### PROVIDED MATERIAL ###
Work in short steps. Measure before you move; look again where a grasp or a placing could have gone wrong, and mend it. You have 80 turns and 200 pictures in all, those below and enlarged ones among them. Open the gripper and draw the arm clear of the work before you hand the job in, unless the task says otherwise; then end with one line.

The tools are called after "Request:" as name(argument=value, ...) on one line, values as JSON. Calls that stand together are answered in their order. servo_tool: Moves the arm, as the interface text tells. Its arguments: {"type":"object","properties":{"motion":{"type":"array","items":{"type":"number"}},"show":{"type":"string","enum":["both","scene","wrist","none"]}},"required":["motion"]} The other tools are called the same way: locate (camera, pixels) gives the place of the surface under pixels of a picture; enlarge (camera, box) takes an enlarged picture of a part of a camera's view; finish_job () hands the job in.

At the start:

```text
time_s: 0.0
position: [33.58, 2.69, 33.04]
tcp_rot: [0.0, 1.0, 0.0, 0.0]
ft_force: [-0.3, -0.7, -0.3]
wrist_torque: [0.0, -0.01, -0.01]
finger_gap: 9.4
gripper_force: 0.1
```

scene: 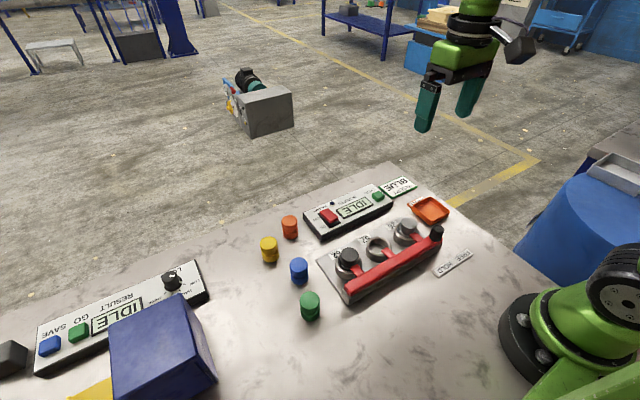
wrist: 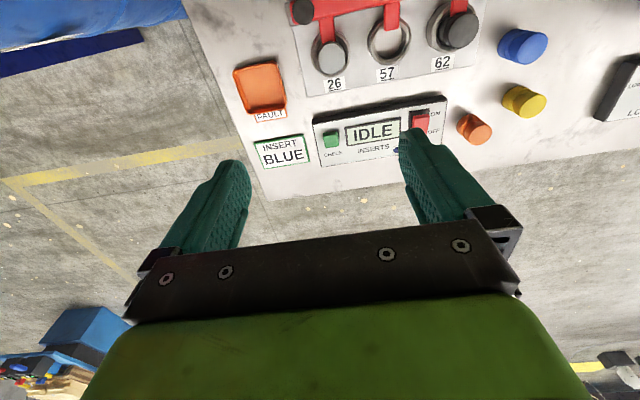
###
Retype the data above exactly; pictures are not part of the copy. Write them as strings in a JSON array, leaving out blank lines.

ANSWER BELOW »
[
  "Work in short steps. Measure before you move; look again where a grasp or a placing could have gone wrong, and mend it. You have 80 turns and 200 pictures in all, those below and enlarged ones among them. Open the gripper and draw the arm clear of the work before you hand the job in, unless the task says otherwise; then end with one line.",
  "The tools are called after \"Request:\" as name(argument=value, ...) on one line, values as JSON. Calls that stand together are answered in their order. servo_tool: Moves the arm, as the interface text tells. Its arguments: {\"type\":\"object\",\"properties\":{\"motion\":{\"type\":\"array\",\"items\":{\"type\":\"number\"}},\"show\":{\"type\":\"string\",\"enum\":[\"both\",\"scene\",\"wrist\",\"none\"]}},\"required\":[\"motion\"]} The other tools are called the same way: locate (camera, pixels) gives the place of the surface under pixels of a picture; enlarge (camera, box) takes an enlarged picture of a part of a camera's view; finish_job () hands the job in.",
  "At the start:",
  "```text",
  "time_s: 0.0",
  "position: [33.58, 2.69, 33.04]",
  "tcp_rot: [0.0, 1.0, 0.0, 0.0]",
  "ft_force: [-0.3, -0.7, -0.3]",
  "wrist_torque: [0.0, -0.01, -0.01]",
  "finger_gap: 9.4",
  "gripper_force: 0.1",
  "```",
  "scene: ",
  "wrist: "
]